* _Your instructions_
Say the number of lines containing the string "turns", and say nothing else.

* _Information shown_
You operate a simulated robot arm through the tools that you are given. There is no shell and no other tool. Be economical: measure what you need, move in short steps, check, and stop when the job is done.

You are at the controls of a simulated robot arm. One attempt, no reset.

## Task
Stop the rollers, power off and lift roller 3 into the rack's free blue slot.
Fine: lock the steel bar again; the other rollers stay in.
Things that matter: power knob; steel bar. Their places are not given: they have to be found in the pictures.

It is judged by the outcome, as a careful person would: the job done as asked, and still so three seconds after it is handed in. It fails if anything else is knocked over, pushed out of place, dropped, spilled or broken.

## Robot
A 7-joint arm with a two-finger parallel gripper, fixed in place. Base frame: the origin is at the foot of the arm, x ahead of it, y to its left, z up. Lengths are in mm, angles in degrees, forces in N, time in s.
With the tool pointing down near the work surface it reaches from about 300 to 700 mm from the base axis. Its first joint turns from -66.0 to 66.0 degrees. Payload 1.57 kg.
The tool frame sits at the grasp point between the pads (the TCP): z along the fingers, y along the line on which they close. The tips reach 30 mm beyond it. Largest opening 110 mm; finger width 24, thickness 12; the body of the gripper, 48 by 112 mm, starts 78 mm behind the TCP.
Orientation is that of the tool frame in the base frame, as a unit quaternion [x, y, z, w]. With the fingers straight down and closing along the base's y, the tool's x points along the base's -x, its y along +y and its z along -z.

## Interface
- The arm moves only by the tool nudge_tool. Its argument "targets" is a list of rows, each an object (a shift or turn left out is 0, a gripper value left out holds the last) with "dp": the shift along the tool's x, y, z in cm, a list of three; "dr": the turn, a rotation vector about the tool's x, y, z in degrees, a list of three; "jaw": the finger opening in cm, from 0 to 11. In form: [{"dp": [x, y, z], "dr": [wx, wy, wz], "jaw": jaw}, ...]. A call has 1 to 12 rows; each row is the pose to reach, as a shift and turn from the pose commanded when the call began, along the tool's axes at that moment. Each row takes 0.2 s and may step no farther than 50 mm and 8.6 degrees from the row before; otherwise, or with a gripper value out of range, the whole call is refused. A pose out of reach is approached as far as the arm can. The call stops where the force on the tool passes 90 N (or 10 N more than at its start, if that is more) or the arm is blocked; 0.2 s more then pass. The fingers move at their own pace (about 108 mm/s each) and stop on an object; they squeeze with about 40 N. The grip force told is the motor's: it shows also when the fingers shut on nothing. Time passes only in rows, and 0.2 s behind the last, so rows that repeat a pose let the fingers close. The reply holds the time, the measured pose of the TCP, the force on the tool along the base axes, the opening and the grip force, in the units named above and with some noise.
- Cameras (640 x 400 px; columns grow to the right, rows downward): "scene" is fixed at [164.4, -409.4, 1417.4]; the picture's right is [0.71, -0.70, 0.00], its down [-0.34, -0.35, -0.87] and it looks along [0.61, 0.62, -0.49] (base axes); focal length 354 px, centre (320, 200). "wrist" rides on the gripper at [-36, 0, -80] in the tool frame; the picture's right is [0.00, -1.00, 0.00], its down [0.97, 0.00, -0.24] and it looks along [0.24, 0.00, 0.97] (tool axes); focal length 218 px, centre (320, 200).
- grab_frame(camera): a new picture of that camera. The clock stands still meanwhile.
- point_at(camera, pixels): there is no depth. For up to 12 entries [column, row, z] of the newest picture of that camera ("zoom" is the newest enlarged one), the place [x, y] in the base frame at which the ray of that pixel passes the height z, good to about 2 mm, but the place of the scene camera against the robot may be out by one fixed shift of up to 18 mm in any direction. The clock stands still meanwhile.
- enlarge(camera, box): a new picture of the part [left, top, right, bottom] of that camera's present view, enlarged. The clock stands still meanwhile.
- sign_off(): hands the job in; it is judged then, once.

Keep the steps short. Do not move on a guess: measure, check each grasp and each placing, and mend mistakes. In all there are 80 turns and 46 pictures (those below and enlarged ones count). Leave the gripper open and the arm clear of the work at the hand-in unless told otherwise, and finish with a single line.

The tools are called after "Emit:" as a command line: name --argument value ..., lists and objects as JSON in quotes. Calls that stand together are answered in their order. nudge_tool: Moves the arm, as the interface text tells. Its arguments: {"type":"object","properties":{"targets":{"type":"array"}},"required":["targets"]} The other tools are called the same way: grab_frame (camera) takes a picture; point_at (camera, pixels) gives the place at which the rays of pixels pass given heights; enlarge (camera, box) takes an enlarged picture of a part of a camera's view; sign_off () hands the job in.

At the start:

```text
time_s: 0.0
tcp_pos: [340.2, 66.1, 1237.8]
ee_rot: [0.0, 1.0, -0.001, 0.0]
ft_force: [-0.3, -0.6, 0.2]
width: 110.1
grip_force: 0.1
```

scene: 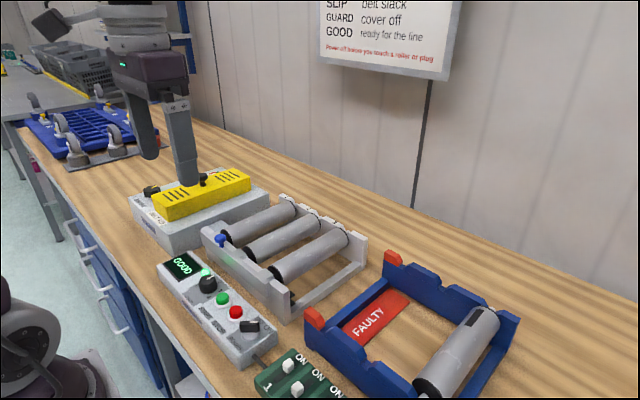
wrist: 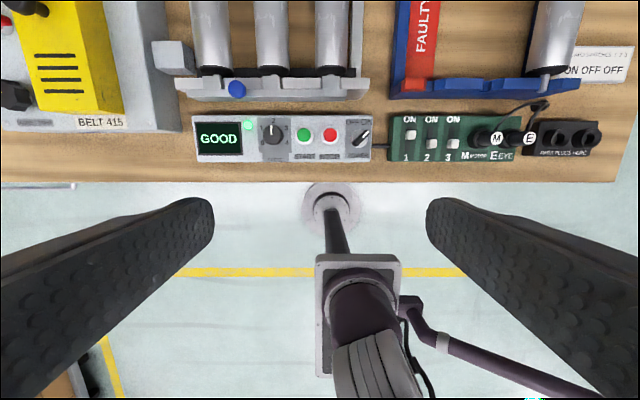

* _Finished answer_
2